● **Given material**
# # # #

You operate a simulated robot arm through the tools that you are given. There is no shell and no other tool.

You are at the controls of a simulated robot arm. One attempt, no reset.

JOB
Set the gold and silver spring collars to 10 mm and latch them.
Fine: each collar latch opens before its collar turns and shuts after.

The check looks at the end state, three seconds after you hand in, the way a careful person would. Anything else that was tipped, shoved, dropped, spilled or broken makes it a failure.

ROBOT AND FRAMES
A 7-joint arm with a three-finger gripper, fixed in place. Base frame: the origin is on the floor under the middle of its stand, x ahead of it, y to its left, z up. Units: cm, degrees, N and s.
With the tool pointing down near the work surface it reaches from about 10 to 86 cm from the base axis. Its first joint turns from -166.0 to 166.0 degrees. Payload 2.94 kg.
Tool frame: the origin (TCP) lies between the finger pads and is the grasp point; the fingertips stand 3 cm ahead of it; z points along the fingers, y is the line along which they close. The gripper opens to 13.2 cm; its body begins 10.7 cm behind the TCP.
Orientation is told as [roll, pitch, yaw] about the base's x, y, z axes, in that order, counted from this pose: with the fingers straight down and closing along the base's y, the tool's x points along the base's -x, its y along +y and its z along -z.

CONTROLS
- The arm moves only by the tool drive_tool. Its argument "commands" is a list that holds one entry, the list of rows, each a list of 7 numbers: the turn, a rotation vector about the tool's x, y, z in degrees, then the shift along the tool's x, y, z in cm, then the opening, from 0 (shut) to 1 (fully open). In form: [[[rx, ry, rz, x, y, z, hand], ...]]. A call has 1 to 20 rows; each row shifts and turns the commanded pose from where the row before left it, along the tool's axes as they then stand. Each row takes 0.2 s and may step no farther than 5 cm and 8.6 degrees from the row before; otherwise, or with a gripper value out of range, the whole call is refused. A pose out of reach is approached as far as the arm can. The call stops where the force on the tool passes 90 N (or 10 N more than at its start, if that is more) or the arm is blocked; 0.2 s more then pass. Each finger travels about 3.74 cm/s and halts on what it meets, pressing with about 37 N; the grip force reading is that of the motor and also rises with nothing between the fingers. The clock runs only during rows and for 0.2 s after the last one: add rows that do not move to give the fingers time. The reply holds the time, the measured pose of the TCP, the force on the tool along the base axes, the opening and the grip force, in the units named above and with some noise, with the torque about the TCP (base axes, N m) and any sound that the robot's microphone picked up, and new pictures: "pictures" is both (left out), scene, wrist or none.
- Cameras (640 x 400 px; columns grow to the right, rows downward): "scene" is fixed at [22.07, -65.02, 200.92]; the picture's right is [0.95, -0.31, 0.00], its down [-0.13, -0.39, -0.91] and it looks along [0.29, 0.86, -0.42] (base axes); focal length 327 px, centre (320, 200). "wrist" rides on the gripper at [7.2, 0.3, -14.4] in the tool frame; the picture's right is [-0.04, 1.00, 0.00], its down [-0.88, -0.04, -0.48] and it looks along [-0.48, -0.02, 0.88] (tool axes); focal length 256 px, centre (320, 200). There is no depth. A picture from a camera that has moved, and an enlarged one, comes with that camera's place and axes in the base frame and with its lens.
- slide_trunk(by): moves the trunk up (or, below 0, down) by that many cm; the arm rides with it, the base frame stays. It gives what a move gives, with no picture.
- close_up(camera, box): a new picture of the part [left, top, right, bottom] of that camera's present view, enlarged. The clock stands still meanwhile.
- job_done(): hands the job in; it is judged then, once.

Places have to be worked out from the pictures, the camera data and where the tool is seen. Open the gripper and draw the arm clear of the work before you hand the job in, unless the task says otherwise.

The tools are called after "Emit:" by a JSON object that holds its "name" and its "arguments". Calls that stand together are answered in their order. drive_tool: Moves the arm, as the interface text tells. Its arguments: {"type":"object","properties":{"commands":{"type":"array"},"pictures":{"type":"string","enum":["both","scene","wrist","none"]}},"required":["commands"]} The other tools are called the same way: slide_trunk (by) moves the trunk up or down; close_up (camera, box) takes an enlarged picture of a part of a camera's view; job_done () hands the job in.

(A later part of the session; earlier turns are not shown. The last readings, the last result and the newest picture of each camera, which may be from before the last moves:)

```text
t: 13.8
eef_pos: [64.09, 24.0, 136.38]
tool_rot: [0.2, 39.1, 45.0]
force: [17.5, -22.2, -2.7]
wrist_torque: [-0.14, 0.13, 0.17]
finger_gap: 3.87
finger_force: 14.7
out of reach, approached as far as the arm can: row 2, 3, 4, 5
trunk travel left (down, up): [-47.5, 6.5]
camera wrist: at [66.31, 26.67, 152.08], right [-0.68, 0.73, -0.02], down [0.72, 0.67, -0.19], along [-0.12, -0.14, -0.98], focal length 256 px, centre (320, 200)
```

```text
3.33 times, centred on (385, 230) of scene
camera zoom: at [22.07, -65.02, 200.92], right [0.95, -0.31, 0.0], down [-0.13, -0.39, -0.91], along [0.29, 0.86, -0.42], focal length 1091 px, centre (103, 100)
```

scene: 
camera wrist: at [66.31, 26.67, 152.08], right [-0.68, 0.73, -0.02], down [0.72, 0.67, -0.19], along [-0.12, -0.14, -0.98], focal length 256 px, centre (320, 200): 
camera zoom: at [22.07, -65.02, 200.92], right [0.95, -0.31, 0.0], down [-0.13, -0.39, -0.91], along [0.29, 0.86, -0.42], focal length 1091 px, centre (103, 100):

# # # #

● **Goal of the exercise**
Your task is to report how many lines of the material include the string "which". Give the number and no other words.

● **Final result**
2